WHAT YOU HAVE TO DO - Leave out the images and repeat the listing below without a single change.
* * * * *
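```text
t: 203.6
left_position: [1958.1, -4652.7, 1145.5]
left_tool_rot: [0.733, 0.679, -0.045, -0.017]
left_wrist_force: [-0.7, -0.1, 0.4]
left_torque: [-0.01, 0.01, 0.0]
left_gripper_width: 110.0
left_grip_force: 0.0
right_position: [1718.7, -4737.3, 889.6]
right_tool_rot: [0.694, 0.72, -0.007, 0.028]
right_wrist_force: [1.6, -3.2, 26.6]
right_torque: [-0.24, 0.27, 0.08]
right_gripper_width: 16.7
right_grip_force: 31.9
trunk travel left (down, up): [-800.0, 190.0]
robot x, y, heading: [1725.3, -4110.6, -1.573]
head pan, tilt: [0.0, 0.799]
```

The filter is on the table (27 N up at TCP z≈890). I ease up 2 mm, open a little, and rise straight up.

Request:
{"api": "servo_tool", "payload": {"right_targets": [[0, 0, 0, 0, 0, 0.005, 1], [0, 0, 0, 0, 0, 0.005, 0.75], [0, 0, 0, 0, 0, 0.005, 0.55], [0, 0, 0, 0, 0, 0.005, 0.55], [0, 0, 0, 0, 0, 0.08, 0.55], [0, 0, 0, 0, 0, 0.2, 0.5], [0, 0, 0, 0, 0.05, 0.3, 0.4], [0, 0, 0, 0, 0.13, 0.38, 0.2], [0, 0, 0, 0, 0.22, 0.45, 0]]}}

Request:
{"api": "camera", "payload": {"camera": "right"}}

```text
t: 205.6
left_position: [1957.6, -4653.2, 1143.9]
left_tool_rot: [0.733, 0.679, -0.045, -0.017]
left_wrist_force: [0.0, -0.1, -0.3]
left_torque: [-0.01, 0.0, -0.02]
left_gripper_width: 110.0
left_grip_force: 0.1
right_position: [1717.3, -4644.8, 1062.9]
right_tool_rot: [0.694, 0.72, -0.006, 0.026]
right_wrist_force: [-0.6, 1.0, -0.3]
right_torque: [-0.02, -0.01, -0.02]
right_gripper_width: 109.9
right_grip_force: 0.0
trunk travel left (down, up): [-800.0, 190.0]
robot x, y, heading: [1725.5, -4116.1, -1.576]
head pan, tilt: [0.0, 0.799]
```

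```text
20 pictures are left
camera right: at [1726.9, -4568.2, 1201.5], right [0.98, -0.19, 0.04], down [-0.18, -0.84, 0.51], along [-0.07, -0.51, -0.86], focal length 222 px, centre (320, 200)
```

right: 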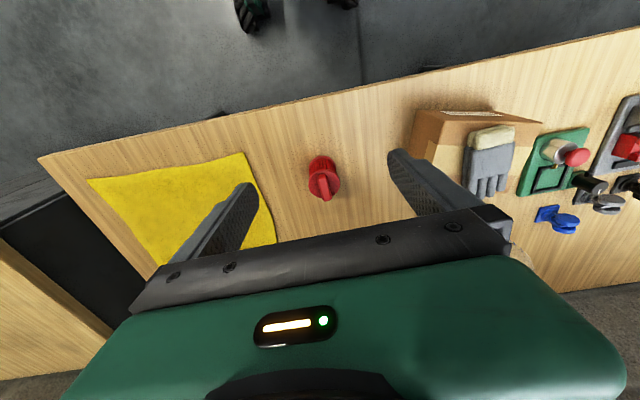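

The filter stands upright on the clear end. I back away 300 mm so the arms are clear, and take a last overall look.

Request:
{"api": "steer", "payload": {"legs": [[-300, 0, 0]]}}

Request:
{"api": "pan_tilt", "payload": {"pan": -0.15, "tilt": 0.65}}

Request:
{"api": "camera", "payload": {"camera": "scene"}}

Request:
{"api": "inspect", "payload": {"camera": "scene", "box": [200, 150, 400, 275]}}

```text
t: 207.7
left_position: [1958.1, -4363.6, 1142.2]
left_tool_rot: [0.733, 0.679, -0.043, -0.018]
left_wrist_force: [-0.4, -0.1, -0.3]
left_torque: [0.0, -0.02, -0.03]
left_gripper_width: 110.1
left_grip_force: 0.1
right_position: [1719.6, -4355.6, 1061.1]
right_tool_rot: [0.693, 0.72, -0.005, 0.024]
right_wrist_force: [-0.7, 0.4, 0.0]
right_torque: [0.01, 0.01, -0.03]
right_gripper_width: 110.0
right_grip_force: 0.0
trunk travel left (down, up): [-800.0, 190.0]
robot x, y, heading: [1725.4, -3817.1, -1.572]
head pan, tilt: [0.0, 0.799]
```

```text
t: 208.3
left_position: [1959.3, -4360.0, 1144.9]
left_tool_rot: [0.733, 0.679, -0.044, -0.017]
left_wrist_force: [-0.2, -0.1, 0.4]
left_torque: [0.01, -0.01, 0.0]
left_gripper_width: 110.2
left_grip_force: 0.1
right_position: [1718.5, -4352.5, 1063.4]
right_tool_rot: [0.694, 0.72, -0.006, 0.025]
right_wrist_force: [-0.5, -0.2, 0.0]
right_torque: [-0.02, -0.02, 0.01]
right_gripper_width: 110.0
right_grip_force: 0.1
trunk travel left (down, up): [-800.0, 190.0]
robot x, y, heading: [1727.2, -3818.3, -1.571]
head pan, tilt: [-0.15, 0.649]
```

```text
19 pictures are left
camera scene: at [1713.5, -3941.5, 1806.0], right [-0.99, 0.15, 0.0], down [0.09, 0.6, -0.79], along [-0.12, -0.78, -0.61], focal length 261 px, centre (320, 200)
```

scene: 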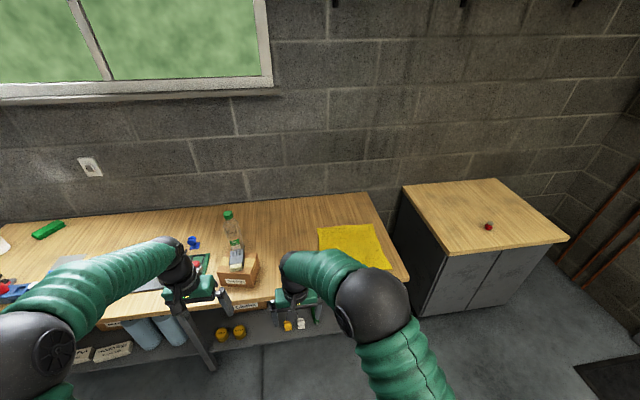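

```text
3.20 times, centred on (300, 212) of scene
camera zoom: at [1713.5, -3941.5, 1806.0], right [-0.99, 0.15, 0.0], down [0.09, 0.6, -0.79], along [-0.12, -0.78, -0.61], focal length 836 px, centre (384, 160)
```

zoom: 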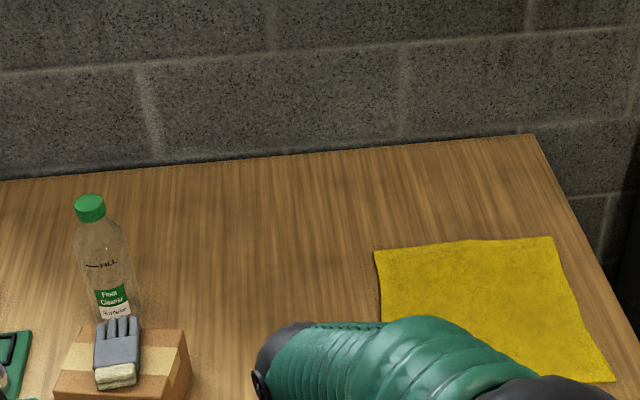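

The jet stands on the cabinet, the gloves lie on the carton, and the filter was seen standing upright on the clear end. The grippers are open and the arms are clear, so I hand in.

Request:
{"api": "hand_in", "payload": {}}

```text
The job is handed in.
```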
* * * * *
SOLVED EXERCISE -
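```text
t: 203.6
left_position: [1958.1, -4652.7, 1145.5]
left_tool_rot: [0.733, 0.679, -0.045, -0.017]
left_wrist_force: [-0.7, -0.1, 0.4]
left_torque: [-0.01, 0.01, 0.0]
left_gripper_width: 110.0
left_grip_force: 0.0
right_position: [1718.7, -4737.3, 889.6]
right_tool_rot: [0.694, 0.72, -0.007, 0.028]
right_wrist_force: [1.6, -3.2, 26.6]
right_torque: [-0.24, 0.27, 0.08]
right_gripper_width: 16.7
right_grip_force: 31.9
trunk travel left (down, up): [-800.0, 190.0]
robot x, y, heading: [1725.3, -4110.6, -1.573]
head pan, tilt: [0.0, 0.799]
```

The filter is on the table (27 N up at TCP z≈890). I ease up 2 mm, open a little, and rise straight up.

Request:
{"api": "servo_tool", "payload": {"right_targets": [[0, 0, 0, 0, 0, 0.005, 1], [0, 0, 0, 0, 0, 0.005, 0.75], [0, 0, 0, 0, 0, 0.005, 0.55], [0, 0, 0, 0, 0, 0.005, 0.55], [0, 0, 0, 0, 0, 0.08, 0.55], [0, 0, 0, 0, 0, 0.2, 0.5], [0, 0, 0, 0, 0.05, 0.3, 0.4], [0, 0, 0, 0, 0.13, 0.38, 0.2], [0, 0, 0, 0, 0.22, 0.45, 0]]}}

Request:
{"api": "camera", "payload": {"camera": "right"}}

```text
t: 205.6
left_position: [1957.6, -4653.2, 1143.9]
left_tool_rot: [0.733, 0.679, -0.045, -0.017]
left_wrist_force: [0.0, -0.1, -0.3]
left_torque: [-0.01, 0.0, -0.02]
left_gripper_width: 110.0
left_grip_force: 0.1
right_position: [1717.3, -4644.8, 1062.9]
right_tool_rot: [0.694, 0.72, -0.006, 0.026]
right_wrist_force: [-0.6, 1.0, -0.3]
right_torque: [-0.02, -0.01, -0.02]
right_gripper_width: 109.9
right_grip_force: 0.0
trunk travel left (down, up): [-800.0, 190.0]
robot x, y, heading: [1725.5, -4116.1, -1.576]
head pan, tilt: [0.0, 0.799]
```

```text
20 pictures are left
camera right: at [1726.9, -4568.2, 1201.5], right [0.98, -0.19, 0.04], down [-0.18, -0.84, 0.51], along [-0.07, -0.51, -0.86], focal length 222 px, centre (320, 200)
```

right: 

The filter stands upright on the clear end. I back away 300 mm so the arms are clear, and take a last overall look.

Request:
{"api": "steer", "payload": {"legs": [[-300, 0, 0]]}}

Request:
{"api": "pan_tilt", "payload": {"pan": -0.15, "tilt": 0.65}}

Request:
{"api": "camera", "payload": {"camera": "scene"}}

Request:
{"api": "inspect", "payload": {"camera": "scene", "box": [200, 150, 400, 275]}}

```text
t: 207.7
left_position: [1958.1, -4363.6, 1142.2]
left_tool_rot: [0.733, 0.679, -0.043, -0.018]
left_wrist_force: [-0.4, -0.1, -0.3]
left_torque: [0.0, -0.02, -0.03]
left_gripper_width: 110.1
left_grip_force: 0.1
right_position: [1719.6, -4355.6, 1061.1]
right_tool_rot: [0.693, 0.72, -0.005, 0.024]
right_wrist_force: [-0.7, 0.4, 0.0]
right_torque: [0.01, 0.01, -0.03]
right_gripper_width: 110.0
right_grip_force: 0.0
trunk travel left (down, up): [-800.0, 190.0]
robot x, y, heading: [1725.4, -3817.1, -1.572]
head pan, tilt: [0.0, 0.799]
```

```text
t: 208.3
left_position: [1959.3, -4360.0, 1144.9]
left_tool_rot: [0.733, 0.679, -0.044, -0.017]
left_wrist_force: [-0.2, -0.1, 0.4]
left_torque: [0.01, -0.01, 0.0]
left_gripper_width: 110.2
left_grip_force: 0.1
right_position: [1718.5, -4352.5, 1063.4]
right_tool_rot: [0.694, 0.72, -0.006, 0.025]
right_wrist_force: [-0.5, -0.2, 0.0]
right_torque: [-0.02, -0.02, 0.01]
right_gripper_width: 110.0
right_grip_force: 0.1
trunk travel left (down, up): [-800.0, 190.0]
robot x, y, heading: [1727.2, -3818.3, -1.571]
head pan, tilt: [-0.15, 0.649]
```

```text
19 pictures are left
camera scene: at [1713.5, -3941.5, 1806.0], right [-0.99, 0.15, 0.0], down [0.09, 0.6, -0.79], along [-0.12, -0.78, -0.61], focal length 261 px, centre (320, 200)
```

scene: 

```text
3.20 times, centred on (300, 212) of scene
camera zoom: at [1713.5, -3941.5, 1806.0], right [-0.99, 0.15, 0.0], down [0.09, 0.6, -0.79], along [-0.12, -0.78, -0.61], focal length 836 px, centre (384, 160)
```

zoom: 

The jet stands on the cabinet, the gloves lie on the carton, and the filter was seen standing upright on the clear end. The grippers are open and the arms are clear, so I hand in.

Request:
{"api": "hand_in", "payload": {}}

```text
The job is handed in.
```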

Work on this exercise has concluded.